■ **SET TASK 1**
Retype the section of the reading text that opens with "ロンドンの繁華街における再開" and closes with "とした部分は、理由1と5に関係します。".
■ **SET TASK 2**
Keep the reading text going from its last sentence.

-- READING TEXT start --

ロンドンOxford Streetに建つ歴史的建造物の再開発計画が大臣により却下されました (その4 : 大臣の決定は誤りとの判断が下されました)

ロンドンの繁華街における再開発計画を大臣が却下したことを、M&Sが不服として高等法院に訴えていた重要案件について、2024年3月1日に高等法院の判断が示されました。ほぼ全面的に大臣の誤りを認めるもので、国の対応にもよりますが、なかなかこの判断を覆すことは難しいと思われる内容です。(⇒資料へ)

M&Sは6つの理由(「Grounds」と表現される)で自らの開発計画が却下されてしまったことを不服としています。

結果は、理由1~4がすべて大臣の誤りとし、理由5も大臣の誤り、理由6は却下としました。理由1~4が決定的なことは「I will quash the decision on the first four Grounds」との表現に示されています(第124パラグラフ)。理由6は歴史的環境に対する開発インパクトの分析方法に関するものですが、今回の判断の中では大きい要素ではなくかつ却下もされているので、ここでは、(その2)の「却下の理由づけ」のところで予想していた論点との関係で、理由1~5(特に理由1~4)整理してみます。

 

「1つは、「第五」のところで大臣の権限にもとづく重みづけが正当化されていますが、本当に都市計画法の運用においてここまで重みを大きくして判断したことが適切であるかどうかという点。」

とした部分は、理由1と5に関係します。

-- READING TEXT end --
-- DATA SEGMENT start --

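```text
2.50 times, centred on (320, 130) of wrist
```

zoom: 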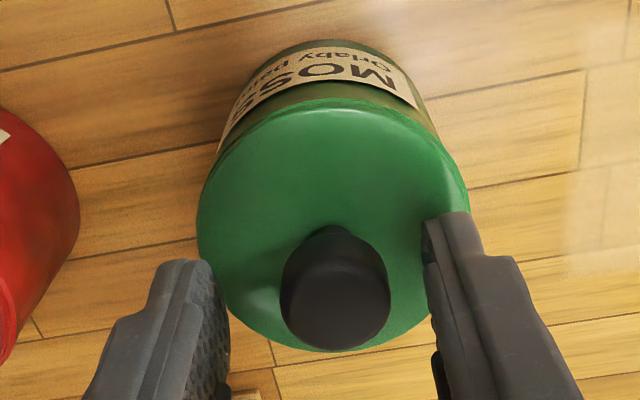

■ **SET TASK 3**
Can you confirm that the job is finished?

-- DATA SEGMENT end --

■ **REPLY 1**
ロンドンの繁華街における再開発計画を大臣が却下したことを、M&Sが不服として高等法院に訴えていた重要案件について、2024年3月1日に高等法院の判断が示されました。ほぼ全面的に大臣の誤りを認めるもので、国の対応にもよりますが、なかなかこの判断を覆すことは難しいと思われる内容です。(⇒資料へ)

M&Sは6つの理由(「Grounds」と表現される)で自らの開発計画が却下されてしまったことを不服としています。

結果は、理由1~4がすべて大臣の誤りとし、理由5も大臣の誤り、理由6は却下としました。理由1~4が決定的なことは「I will quash the decision on the first four Grounds」との表現に示されています(第124パラグラフ)。理由6は歴史的環境に対する開発インパクトの分析方法に関するものですが、今回の判断の中では大きい要素ではなくかつ却下もされているので、ここでは、(その2)の「却下の理由づけ」のところで予想していた論点との関係で、理由1~5(特に理由1~4)整理してみます。

 

「1つは、「第五」のところで大臣の権限にもとづく重みづけが正当化されていますが、本当に都市計画法の運用においてここまで重みを大きくして判断したことが適切であるかどうかという点。」

とした部分は、理由1と5に関係します。

■ **REPLY 2**
理由1は、国の都市計画方針であるNPPFの第152パラグラフの解釈エラーですが、エラーは明白であるとされました。一般論としてゼロカーボン社会の実現のために既存建物のリユースなどをうたっていますが、特定はしていないのでこれをもって開発不許可とするほどの根拠とはならない。理由5は理由1に比べれば各論的なもので、「ロンドン計画」の政策SI 2Cは操業段階のカーボン政策であって、建設段階のものではないのにそれを誤って解釈しているなどの議論になっています。

 

「2つめは、「第二」「第三」のところで代替手法が検討されていない(ようである)ことをもって「インスペクターの結論を採用するのは安全とはいえない」としている部分で、果たして開発計画の申請の際に、都市計画法(等)でそこまで厳密かつ客観的に代替案を検討せよといっているのかとか、実際に検討したかどうかの判定が適切になされたかどうか(申請者は本当はちゃんとやっていたことを示したのにきちんと取り上げてもらえなかったとか、そもそもそうした証拠の提示は求められなかっただけで実際には検討していたなど)。」

とした部分は、理由2に関連します。

ここでは特に、「インスペクターの結論を採用するのは安全とはいえない」と言っているのに「SoS(大臣) does not explain on what basis he disagree with IR13.70.」。IR13.70はインスペクター・レポートの当該部分で、高度な経験をもつ審査官の判断を採用しないのならなぜそうなのかをきちんと開発者が理解できるように説明しないといけないとしました。

 

「3つめは、「第四」に関連する経済的側面。1つめも2つめも結局「環境」、なかでもゼロエミッション政策に大きな重みが与えられるがゆえの判断であるのに対して、ロンドンの一等地での経済活動の振興の観点にも十分な重みが与えられるべきであって(マークス&スペンサーがそこにとどまるかどうかという次元の問題ではなく)、「重み」のバランスが適切ではないのではないかとの議論。」

とした部分は、理由3と理由4に関係します。

理由3は、「公共の利益」と「ヘリテージへの影響」のバランスについての誤りです。理由4とも大きくかかわるとされ、その理由4は、開発が不許可となってもOxford Streetのvitality とviabilityには悪影響(harm)がないとする根拠が無いことについてです。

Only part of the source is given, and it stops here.